Junko O'Neill Fine Artist
Artist Statement
The foundation of my practice lies in the Japanese aesthetic principle of Ma, a concept deeply embedded in the country’s philosophy, art, and everyday life. Often translated as “gap,” “pause,” or “interval,” Ma conveys far more than mere emptiness. It embodies a spatiotemporal awareness in which absence holds as much significance as presence, and silence or stillness is charged with meaning. In Ma, space and time are inseparable: space is perceived through the passage of time, and time is made tangible through the spaces we inhabit.
In visual artistic traditions, Ma is often represented through minimal compositions, monochrome palettes, or expanses of emptiness that invite contemplation. My practice, however, departs from this expected vocabulary. Rather than leaving the surface bare, I saturate it with layers of colour and subtle brushwork, creating rhythms and movements that suggest a living presence within the work. My paintings do not depict what is visible; they evoke what cannot be seen—the tension and calm residing in intervals, the suspended atmosphere of a moment on the edge of unfolding. I am drawn to painting the void itself: the charged silence where time momentarily holds, and anticipation lingers.
Central to my process is the use of Iwaenogu (lit. “rock paint”), traditional Japanese paints made from mineral pigments. Ground from natural rock, these paints carry a uniquely matte quality and a subdued colour palette that harmonises with the atmospheric qualities I seek to express. Each painting is built up through numerous layers, an approach that allows me to embed a sense of depth and temporality into the surface.

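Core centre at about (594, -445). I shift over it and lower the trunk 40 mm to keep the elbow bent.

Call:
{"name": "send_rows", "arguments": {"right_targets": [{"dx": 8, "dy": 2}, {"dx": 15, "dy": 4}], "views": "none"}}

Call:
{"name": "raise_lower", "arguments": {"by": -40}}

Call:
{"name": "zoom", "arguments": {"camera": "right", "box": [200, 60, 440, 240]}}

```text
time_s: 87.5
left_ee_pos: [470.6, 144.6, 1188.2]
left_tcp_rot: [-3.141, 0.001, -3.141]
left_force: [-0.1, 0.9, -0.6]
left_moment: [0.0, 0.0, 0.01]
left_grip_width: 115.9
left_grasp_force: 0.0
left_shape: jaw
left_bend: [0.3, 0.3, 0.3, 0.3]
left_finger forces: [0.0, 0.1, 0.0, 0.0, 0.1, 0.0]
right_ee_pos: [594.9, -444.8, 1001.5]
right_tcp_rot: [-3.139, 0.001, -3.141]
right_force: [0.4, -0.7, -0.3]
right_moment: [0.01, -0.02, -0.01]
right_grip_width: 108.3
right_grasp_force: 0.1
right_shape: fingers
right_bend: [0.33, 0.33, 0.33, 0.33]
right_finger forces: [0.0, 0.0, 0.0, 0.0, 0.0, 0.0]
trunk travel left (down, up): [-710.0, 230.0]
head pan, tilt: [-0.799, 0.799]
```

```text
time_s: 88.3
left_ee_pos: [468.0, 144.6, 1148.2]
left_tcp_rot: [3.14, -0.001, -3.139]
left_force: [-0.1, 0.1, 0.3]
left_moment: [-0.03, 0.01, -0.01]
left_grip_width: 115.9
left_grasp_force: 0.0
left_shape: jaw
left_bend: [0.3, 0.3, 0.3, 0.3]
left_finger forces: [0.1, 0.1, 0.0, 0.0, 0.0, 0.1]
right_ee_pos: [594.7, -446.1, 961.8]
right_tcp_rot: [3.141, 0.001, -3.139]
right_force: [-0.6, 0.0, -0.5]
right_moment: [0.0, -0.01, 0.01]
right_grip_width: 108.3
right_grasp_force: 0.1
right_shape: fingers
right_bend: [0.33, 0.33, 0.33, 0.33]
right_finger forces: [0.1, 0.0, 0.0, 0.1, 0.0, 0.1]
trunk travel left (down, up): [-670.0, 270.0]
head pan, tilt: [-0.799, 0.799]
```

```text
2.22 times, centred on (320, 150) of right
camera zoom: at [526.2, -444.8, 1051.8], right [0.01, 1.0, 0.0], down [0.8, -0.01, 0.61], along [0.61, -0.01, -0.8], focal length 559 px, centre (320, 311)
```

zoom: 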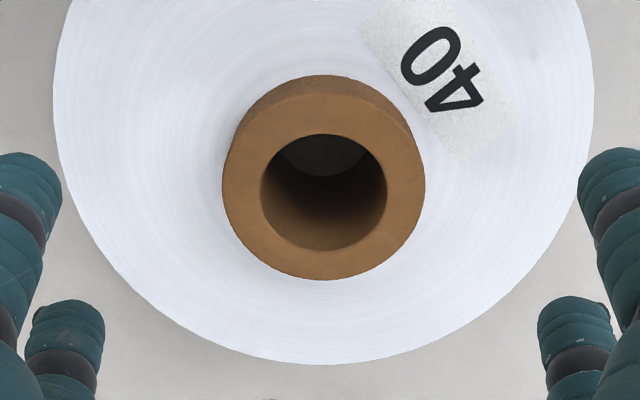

The gradual accumulation of pigments generates a quiet tension, as if traces of time are suspended within the layers of colour, transforming each work into a vessel that holds both space and duration.
Ultimately, my work is a meditation on the transient nature of existence as embodied by Ma. By focusing not on physical form but on the intervals, voids, and atmospheres that surround and permeate it, I offer viewers a space to pause, reflect, and attune themselves to the fragile balance between presence and absence. My paintings are expressions of stillness in flux—moments suspended—where calm and anticipation coexist, and where the elusive essence of Ma can be felt rather than defined.